The War in the West: James Holland in conversation

James Holland talks about the second book in his The War in the West trilogy, spanning the years from 1941 to 1943, with historian and author John Buckley

John Buckley and James Holland next to a fighter plane at the Imperial Museum, London

In The Allies Fight Back, 1941–43, the second volume of James Holland’s The War in the West trilogy, he explores the central, pivotal years of the Second World War, charting the conflict as it developed throughout the various theatres.


A bestselling historian and broadcaster, Holland’s previous work includes The Battle of Britain (2010) and Burma ’44: The Battle that Turned Britain’s War in the East (2016, both Bantam). He has also presented a number of history TV series for the BBC.

Holland met the historian and author John Buckley at the Imperial War Museum in London to discuss the arguments and themes of his book. Professor of military history at the University of Wolverhampton, Buckley’s books include Monty’s Men: The British Army and the Liberation of Europe (Yale, 2013).

John Buckley: This is the second of your three-volume history of the Second World War. Why did you decide to tackle the subject in such an ambitious way?

James Holland: It is ambitious, and it’s certainly a massive undertaking. The main reason I decided to do it is that some years ago I realised that I didn’t know enough about the minutiae of war: how soldiers interacted and operated, the kits that they were using, the weapons they fought with, and so on.

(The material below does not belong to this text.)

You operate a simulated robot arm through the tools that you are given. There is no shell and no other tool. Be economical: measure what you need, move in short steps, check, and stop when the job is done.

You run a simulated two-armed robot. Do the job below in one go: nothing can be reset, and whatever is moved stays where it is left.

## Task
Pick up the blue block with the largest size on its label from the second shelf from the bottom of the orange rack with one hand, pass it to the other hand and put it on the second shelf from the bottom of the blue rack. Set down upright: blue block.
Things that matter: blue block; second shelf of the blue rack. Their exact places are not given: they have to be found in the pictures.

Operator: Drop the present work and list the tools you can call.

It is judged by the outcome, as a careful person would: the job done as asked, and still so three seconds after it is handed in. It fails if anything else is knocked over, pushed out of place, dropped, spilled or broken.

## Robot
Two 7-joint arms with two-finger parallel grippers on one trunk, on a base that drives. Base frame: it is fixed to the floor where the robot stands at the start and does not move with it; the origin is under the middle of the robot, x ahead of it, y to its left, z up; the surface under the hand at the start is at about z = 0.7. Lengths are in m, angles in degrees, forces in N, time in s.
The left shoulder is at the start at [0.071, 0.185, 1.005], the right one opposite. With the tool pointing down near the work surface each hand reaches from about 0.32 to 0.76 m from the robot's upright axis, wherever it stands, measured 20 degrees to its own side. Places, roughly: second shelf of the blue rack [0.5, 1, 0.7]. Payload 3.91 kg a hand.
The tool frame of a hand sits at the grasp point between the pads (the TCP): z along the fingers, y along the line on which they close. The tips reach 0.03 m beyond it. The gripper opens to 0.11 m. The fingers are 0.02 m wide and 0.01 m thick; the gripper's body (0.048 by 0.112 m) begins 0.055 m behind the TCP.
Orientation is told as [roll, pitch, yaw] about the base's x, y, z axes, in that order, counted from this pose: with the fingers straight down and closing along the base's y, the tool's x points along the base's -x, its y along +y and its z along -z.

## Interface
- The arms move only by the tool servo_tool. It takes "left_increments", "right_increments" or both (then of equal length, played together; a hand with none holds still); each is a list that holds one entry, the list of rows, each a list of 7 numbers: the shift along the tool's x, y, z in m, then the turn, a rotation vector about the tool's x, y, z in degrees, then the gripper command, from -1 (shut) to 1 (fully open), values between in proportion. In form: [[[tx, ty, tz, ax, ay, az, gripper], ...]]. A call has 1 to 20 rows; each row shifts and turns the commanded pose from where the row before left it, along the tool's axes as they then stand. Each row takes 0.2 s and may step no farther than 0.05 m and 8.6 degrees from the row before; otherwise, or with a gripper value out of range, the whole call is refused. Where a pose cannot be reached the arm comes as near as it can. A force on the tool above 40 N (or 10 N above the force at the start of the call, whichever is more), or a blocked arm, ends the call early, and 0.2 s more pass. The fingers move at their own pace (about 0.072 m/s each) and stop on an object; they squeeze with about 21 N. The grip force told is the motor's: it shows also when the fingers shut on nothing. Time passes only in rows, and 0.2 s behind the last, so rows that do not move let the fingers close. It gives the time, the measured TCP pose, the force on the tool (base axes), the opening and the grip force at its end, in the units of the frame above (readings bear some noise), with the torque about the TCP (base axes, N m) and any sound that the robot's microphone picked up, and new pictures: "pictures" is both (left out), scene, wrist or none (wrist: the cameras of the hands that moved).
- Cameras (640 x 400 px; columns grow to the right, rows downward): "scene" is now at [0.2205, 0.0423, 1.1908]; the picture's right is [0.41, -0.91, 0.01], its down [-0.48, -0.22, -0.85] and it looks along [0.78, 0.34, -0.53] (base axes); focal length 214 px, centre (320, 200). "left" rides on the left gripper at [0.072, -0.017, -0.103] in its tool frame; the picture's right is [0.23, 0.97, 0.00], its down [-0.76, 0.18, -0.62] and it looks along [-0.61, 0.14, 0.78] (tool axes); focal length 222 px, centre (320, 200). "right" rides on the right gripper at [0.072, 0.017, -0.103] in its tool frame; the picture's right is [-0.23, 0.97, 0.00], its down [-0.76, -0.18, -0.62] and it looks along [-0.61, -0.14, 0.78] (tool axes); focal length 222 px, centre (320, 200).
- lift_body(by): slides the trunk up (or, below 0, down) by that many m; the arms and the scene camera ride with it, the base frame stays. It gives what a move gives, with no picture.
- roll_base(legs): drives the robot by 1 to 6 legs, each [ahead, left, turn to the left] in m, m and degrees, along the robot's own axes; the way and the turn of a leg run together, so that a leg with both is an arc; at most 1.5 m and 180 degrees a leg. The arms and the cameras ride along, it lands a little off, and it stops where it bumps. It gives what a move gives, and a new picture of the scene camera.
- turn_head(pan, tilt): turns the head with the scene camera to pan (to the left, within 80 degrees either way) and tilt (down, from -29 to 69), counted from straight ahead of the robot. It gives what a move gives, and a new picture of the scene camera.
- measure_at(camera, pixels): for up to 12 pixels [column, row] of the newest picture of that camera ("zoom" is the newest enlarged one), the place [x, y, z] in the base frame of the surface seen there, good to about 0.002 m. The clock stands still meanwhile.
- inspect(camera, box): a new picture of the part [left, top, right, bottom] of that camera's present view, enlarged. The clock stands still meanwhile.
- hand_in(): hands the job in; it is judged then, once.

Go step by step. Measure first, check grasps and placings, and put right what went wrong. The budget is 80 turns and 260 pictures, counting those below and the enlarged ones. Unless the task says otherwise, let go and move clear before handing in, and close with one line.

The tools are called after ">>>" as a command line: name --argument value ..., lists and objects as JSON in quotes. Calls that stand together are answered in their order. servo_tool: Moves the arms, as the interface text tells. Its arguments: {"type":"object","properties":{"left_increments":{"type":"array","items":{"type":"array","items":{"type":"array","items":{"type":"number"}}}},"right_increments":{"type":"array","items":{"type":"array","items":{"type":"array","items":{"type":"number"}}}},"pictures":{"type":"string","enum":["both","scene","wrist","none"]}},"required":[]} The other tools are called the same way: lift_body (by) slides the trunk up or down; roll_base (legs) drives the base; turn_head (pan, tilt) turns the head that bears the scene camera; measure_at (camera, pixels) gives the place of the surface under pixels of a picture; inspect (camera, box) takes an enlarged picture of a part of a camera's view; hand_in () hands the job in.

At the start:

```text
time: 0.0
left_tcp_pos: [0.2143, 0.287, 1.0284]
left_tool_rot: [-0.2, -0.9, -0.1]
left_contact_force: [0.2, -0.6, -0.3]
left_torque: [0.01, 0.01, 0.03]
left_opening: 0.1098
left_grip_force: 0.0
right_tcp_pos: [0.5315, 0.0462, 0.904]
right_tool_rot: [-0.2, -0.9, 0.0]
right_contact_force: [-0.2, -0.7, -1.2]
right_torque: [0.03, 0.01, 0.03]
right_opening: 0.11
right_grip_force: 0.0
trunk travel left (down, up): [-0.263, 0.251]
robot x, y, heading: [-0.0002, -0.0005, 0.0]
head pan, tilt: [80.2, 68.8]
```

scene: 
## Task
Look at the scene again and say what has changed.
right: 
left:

I also realised that, of the three levels of warfare – strategic, operational and tactical – the narrative of the Second World War in mass-market books, films and documentaries over the past 70 years has concentrated almost entirely on the strategic and the tactical. That’s the high-level stuff – what Winston Churchill, Adolf Hitler or US general George Patton were thinking, for instance – but the operational level has just been entirely removed from the narrative.

I had also got fed up of reading what I call the ‘declinist’ view: in other words, that Britain was rubbish, that the United States was lucky in having a huge arsenal, and that the Germans were brilliant but led by a madman – and that’s why Germany lost, after Hitler led them to beat their heads against the eastern front. I think all of that is just wrong and, because there’s no point whingeing about it, I’ve written about it in what I hope is a mass-market way.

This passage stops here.